* [EXERCISES]:
a. Pull out the sentences of the provided text that run from "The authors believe" through "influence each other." and give them unchanged.
b. Write what comes next in the provided text.

* [PROVIDED TEXT]:
And he cites the fact that these assembly processes (juxtaposition, superimposition) exist in Chinese writing, and have even been integrated into Mayan glyphs.

He concludes that “these examples simply illustrate the principle of economy inherent in any semiological system“, and that “structurally speaking, these different modes of combination, which in at least one case go as far as true articulation, attest to the fact that the system’s users knew how to establish logical relationships between abstract concepts. This faculty, which could be described as an aptitude for second-degree abstraction, should come as no surprise in prehistoric man, since, as Lévi-Strauss has shown with regard to totemic classifications, it manifests itself at all stages of primitive thought”.

 

The results of their research on the reality of a sintax

 

Major means of interpretation

 

The authors identify two major elements likely to attest to a syntax [syntax as “the set of laws that fix the relationships that signs have with each other”] in order to deliver a message:

  • their relationship with animals
  • the relationship between signs

 

Relationships with animals

 

The authors believe that animal representations and signs are likely to be part of a single semiological system.

The reasons given were that :

  • 60% of parietal signs are directly related to animals
  • Certain signs and animals are superimposed on a panel totally isolated from the rest of the representation (figure 3) or when the same theme is repeated several times [animal accompanied by punctuation 18 times observed; association of the mammoth with the tectiforme (several cases at Font de Graume and Bernifal)].

 

Fig. 3. “ Horse with 14 claviforms” from the “cave of the three brothers”  (Ariège), after H. Breuil, located several meters above sea level.

                       

The authors note that the two systems of representation seem to interpenetrate and influence each other.

* [AVAILABLE DATA]:
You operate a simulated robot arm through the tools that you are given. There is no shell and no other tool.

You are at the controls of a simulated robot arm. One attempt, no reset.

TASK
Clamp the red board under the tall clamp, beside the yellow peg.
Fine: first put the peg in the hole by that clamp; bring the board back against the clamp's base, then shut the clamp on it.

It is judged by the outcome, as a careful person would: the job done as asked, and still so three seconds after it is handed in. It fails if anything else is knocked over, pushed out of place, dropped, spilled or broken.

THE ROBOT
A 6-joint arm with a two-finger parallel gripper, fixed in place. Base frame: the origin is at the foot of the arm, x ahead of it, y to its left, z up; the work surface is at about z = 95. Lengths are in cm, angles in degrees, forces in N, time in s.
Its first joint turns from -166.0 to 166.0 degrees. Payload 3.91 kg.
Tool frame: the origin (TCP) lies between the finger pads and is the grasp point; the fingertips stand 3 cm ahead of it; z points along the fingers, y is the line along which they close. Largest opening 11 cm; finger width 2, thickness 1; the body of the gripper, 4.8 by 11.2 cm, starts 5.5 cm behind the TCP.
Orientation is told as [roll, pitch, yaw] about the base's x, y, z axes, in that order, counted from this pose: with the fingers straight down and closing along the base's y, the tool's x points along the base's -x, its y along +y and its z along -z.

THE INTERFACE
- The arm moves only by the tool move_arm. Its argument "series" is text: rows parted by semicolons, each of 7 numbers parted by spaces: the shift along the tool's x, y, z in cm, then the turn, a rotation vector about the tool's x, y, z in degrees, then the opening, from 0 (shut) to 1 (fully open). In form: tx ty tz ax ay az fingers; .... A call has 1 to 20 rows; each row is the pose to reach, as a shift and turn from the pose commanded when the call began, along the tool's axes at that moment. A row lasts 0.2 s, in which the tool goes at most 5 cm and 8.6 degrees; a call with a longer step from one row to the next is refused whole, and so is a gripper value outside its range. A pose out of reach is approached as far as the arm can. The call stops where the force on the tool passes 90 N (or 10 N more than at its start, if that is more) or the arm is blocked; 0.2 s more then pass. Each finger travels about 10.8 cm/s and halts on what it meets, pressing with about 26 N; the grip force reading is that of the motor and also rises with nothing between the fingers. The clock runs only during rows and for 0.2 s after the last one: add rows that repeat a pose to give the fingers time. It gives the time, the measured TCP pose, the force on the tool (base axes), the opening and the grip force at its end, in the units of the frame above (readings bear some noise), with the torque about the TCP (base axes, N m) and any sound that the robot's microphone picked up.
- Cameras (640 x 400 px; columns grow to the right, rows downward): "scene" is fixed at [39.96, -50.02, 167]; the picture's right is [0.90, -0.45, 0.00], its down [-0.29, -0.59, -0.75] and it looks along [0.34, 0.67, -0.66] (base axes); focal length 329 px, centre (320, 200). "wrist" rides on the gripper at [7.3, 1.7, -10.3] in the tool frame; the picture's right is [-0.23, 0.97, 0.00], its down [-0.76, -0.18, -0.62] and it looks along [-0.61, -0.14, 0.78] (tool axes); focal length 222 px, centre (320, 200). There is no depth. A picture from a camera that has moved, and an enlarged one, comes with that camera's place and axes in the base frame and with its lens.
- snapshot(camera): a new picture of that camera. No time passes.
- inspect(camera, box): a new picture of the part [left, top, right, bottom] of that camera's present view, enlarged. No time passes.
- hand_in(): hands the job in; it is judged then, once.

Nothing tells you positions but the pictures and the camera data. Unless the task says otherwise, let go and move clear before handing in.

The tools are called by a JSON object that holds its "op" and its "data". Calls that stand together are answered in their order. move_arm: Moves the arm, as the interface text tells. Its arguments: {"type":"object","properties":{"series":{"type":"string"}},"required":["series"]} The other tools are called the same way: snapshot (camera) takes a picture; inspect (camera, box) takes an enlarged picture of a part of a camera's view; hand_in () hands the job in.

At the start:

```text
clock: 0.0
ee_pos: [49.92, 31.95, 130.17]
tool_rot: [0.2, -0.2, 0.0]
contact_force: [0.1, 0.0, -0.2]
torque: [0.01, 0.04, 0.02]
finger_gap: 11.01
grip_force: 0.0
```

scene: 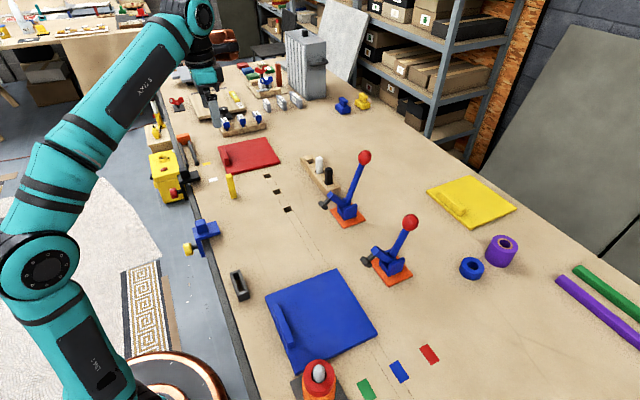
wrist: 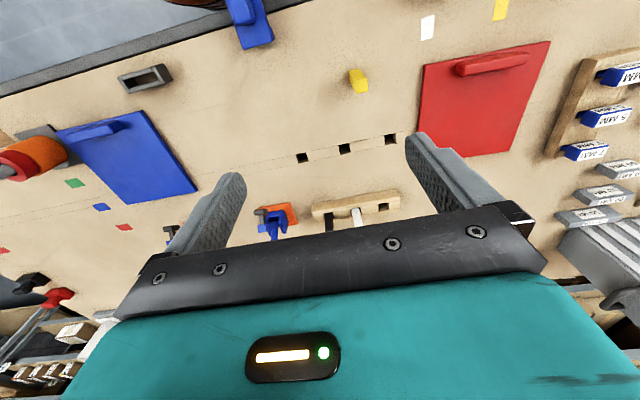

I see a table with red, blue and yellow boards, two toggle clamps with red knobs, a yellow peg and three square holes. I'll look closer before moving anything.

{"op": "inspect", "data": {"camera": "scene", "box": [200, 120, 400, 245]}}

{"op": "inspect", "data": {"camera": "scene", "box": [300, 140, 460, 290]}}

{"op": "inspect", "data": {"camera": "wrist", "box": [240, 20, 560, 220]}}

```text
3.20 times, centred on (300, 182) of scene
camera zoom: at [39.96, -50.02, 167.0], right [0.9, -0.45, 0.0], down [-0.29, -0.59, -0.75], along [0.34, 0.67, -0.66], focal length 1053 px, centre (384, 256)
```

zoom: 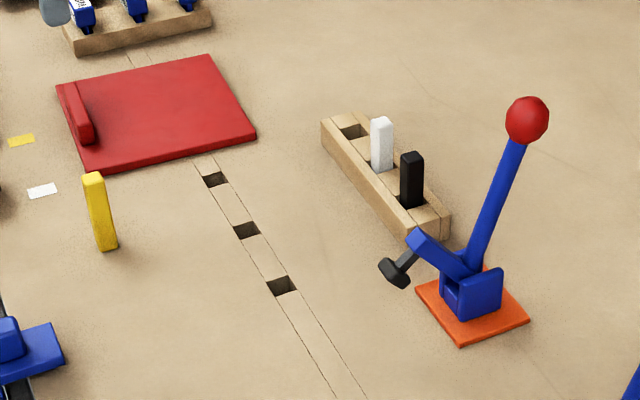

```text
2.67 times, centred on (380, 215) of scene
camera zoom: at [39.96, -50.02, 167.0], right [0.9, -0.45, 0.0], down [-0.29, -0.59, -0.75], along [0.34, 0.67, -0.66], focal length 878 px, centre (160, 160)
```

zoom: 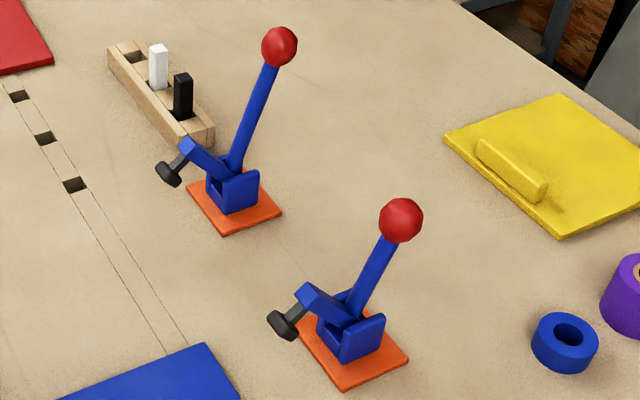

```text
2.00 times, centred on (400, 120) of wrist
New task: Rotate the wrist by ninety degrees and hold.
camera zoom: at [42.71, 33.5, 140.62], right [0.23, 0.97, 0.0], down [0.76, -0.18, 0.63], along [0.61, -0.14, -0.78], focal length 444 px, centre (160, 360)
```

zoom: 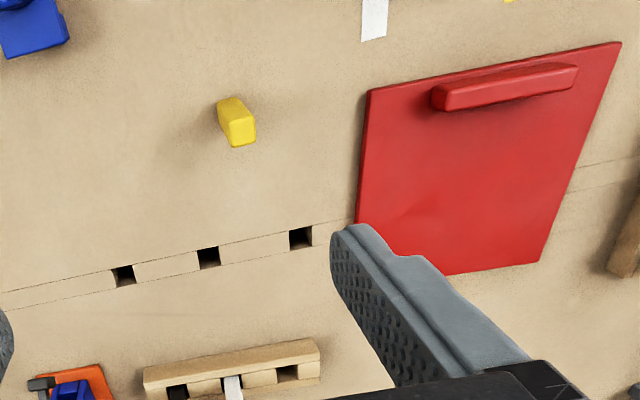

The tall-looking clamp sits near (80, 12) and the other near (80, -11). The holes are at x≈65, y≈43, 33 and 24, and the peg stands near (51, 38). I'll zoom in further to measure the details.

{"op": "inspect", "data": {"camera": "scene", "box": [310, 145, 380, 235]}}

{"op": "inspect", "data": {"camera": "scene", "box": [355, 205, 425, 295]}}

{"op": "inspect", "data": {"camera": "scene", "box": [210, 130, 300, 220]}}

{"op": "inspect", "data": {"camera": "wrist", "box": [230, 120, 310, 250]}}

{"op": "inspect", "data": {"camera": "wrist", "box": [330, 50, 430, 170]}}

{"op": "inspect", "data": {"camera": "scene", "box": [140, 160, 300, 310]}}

* [ANSWERS PER TASK]:
a.
The authors believe that animal representations and signs are likely to be part of a single semiological system.

The reasons given were that :

  • 60% of parietal signs are directly related to animals
  • Certain signs and animals are superimposed on a panel totally isolated from the rest of the representation (figure 3) or when the same theme is repeated several times [animal accompanied by punctuation 18 times observed; association of the mammoth with the tectiforme (several cases at Font de Graume and Bernifal)].

 

Fig. 3. “ Horse with 14 claviforms” from the “cave of the three brothers”  (Ariège), after H. Breuil, located several meters above sea level.

                       

The authors note that the two systems of representation seem to interpenetrate and influence each other.

b.
They came to believe that the signs could be schematic simplifications of the initial animal forms, and produced the following examples to illustrate this (in particular, the schematic representation of the horse, which looks as if it could become a claviform)

 

Fig. 4 – Associations of signs and schematic animals

 A -Black signs and red mammoth silhouette; b -Black rods and red feline (?) occipito-frontal line; c, d, e, f -Schematic equine claviform and protome. – a, b -Cougnac (Lot); c, d -La Pasiega (Santander); e -Pindal (Asturias); f -Le Portel (Ariège).

 

Evidencing syntax through relations between signs

 

The authors believe that although animals are part of the semiological system, and even the topographical layout, when they are associated with signs, the latter also have a meaning of their own.

“A final methodological problem is raised by the frequent proximity of signs and animals. One might even think that they are “indecipherable” without each other, and that a study of signs as an autonomous semiological system would therefore be doomed to failure. However, the existence of “sign panels” in which no animal appears makes this objection implausible, and in what follows we’ll admit that signs have a meaning of their own, while reserving the right to study the relationship between the two types of expression”.

To ensure that a system is semiological, it is necessary to identify compatibilities and incompatibilities between signs.

The authors then set out to find these rules of compatibility between signs.

They found that some of the twelve keys are used more frequently than others, with 9 dominant keys, that nearly two out of three messages are made up of a single key, that the number of complex signs associating several keys decreases with the number of keys used, reaching a maximum of 4 associations, and that some keys tend to be isolated (quadrilaterals, punctuations, tectiforms), while others preferentially enter into associations (claviforms, ovals, rods).

Analysis of the combinations of the 9 major keys shows them to obey restrictive rules, as some combinations are repeated, others do not exist, and of all the mathematically possible combinations only a very small number are observed (13 triads out of 84 possible and 8 tetrads out of 126). What’s more, the same sign incompatibilities are found in both diads (2 associated signs) and triads (3 associated signs), which systematically include dots or rods, reducing the use of other signs and giving them a special role.

The authors conclude that “far from being formed at random, as we might have thought, groups of signs are governed by laws, and that a few simple rules are enough to account for existing compositions, while explaining why they are so few in number among the multitude of theoretically possible formulas”.

 This, of course, responds to a semiological system.

What’s particularly interesting here is that the researchers eventually identify all observable compatibilities – incompatibilities and summarize them using the following summary diagram:

 

Fig. 2 – Compatibility of keys in binary association

В = rod; P = punctuation; Ch = chevron; С = claviform; Q = quadrilateral; R = branch; F = arrow; Tr = triangle; Ov = oval.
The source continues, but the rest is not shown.